Begin DATASET SECTION
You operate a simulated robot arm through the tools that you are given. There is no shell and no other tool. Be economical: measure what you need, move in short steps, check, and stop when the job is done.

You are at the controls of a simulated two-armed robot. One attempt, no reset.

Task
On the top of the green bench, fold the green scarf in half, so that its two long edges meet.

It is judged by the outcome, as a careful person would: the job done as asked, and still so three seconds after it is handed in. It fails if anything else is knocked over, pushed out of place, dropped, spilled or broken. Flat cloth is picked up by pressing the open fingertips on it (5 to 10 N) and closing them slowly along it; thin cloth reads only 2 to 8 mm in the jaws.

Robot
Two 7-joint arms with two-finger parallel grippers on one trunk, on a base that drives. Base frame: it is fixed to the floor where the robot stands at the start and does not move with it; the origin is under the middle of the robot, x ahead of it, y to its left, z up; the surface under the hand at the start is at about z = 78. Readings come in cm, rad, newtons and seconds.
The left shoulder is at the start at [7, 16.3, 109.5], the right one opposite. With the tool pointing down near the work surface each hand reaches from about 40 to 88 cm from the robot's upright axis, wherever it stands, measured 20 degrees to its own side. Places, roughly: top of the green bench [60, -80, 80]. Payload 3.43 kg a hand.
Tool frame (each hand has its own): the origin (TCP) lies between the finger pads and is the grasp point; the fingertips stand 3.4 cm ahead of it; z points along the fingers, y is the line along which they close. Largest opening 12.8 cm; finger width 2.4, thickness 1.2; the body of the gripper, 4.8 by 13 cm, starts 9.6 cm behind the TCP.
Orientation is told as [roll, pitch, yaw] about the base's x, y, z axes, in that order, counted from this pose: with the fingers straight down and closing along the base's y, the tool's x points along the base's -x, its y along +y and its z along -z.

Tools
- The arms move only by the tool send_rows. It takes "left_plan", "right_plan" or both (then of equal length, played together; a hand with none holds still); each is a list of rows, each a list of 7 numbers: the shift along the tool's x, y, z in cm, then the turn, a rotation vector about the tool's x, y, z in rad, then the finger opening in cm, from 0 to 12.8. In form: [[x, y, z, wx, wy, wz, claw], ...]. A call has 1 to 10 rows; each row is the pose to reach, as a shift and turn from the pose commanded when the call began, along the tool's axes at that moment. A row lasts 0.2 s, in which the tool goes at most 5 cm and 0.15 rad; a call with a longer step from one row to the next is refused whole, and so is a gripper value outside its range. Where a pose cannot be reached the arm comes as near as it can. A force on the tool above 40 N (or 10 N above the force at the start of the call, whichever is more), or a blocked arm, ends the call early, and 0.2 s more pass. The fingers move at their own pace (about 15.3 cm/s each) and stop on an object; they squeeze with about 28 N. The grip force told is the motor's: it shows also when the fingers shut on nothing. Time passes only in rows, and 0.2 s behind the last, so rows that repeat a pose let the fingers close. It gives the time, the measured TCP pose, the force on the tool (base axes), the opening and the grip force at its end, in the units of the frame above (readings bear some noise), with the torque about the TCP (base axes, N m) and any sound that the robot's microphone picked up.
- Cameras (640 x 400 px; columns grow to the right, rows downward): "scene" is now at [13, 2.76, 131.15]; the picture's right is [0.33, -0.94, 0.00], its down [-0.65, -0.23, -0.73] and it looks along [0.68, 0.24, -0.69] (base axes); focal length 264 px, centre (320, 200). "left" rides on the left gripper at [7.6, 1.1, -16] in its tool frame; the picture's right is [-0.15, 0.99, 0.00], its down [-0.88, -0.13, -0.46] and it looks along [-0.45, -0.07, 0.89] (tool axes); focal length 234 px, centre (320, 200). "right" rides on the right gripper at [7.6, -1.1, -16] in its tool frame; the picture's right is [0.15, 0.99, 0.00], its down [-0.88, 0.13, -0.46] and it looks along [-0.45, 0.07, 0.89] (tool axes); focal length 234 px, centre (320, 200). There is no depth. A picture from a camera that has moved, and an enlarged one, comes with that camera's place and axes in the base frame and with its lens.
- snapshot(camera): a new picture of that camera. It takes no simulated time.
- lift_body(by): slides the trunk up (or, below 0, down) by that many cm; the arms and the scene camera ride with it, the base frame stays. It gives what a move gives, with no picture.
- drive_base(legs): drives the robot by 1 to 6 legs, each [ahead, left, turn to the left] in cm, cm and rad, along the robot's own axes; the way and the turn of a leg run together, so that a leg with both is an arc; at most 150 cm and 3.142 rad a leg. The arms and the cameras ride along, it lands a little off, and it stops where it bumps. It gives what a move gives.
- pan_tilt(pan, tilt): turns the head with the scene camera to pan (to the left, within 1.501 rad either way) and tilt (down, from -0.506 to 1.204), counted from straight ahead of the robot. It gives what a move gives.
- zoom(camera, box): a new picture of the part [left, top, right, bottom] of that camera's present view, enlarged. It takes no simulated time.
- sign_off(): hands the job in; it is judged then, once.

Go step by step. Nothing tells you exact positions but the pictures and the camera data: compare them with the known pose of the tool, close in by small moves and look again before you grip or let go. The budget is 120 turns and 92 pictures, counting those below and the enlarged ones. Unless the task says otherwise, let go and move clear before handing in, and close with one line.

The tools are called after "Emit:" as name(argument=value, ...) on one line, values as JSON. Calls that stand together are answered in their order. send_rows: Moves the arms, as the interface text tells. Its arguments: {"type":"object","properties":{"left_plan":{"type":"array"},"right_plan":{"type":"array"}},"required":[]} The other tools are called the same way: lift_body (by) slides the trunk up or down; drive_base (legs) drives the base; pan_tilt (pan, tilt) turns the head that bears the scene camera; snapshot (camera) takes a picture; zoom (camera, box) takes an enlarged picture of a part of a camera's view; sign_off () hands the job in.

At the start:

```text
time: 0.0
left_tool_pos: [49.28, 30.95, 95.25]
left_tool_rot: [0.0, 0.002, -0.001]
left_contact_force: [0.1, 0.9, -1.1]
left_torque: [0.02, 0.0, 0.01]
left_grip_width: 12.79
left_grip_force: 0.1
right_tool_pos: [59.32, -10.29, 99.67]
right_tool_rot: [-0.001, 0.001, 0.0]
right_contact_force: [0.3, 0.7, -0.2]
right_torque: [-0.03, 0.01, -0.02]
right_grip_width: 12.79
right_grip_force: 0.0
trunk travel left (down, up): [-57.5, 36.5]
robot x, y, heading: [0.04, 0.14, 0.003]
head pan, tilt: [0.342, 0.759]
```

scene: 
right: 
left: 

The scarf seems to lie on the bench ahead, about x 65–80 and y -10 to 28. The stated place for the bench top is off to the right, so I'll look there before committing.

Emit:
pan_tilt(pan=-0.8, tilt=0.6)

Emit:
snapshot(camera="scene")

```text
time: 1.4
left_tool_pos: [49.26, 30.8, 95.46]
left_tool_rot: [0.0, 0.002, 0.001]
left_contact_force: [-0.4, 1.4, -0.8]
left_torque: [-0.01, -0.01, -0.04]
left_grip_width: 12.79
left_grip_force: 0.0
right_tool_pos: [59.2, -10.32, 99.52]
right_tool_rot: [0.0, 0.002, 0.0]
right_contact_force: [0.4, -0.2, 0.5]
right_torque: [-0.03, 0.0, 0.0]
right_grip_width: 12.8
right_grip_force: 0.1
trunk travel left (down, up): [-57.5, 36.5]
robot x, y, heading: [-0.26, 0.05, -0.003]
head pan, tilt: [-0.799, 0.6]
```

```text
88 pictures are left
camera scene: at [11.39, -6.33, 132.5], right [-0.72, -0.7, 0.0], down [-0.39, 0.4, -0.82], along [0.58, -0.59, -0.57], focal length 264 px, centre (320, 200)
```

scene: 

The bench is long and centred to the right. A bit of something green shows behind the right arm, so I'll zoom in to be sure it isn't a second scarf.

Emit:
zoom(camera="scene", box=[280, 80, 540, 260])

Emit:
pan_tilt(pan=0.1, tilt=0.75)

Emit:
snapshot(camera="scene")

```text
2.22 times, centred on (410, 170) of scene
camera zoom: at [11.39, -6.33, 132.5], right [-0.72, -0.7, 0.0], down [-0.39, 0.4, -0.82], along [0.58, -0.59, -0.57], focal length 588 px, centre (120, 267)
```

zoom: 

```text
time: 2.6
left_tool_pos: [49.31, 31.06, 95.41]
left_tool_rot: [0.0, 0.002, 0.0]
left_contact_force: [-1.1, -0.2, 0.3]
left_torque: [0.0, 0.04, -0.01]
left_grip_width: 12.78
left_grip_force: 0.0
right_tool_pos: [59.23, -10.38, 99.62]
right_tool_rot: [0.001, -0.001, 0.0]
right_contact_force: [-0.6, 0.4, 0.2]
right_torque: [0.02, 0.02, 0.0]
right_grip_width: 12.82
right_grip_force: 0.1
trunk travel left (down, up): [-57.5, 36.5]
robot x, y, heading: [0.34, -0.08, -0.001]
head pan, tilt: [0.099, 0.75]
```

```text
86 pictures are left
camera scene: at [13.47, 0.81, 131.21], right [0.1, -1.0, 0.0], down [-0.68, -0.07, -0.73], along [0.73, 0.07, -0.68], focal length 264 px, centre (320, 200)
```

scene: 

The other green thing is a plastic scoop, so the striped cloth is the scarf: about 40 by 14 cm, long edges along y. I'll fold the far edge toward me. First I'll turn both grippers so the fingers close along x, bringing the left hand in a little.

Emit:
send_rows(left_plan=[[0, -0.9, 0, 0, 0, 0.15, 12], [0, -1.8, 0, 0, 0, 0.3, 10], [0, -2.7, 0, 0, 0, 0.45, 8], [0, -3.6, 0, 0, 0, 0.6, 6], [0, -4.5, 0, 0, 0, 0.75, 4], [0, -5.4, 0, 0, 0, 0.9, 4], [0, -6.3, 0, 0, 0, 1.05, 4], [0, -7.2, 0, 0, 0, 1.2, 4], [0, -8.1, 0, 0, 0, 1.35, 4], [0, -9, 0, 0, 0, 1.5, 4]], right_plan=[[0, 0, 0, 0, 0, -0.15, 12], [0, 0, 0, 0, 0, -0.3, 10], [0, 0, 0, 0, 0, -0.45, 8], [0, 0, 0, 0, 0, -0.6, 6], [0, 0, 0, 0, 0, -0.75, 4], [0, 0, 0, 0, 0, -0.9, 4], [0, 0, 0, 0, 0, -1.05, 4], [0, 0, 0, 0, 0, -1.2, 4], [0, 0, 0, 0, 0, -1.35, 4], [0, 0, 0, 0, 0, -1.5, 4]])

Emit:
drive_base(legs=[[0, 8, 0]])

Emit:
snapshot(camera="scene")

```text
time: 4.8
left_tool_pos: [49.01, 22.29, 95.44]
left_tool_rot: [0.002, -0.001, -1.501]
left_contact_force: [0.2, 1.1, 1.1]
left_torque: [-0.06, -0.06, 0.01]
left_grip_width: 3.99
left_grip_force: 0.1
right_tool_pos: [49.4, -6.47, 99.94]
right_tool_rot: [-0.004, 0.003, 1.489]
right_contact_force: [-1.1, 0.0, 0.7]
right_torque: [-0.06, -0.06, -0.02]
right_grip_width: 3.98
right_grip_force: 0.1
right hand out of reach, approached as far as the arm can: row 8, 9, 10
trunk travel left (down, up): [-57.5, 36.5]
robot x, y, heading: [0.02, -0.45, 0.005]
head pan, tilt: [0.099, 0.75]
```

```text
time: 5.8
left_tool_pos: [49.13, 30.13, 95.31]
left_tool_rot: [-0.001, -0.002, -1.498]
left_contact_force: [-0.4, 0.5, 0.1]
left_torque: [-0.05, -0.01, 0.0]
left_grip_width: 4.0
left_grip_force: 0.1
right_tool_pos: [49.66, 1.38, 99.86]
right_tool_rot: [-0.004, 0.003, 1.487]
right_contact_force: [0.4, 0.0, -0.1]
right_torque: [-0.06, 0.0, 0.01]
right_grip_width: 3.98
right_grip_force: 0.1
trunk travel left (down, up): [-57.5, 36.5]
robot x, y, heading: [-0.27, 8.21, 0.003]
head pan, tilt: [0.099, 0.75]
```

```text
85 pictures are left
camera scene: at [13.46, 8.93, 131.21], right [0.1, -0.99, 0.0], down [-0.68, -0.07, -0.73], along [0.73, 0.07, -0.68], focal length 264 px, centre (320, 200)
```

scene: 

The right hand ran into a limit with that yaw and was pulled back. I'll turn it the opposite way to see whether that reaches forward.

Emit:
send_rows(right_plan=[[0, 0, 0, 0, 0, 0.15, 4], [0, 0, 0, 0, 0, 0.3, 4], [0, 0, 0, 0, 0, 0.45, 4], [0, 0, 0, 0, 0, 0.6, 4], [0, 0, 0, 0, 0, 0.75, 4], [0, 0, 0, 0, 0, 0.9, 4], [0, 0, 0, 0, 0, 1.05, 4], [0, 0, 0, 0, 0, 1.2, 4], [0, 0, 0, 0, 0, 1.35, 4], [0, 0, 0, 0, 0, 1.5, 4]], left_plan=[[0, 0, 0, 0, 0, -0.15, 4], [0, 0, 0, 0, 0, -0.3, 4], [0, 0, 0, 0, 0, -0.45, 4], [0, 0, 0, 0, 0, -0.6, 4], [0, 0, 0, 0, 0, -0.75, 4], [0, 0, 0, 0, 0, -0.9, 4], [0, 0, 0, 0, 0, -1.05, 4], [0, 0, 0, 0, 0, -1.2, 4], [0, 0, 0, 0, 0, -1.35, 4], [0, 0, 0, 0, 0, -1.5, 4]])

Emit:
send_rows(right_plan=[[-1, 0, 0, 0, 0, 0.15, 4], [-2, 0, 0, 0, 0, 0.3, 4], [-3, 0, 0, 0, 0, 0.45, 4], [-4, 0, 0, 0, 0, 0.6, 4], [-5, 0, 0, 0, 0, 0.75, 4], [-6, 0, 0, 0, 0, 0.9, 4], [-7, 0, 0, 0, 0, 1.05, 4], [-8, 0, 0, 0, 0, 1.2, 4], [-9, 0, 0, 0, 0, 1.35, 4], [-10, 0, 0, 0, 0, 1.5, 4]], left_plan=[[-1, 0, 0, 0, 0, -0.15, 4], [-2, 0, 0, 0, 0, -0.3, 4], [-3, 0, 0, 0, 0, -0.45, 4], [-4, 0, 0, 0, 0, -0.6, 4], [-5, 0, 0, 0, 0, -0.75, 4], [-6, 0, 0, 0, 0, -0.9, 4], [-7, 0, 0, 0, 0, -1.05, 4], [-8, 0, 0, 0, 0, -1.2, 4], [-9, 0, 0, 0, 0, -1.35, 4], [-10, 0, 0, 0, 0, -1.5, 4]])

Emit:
End DATASET SECTION
- _WORK TO BE COMPLETED_: Word for word, quote the lines of the material from the first line through the line with "On the top of", both ends included. Put a running number in front of each line and drop blank lines.

- _SOLUTION FOR THIS TASK_:
1. You operate a simulated robot arm through the tools that you are given. There is no shell and no other tool. Be economical: measure what you need, move in short steps, check, and stop when the job is done.
2. You are at the controls of a simulated two-armed robot. One attempt, no reset.
3. Task
4. On the top of the green bench, fold the green scarf in half, so that its two long edges meet.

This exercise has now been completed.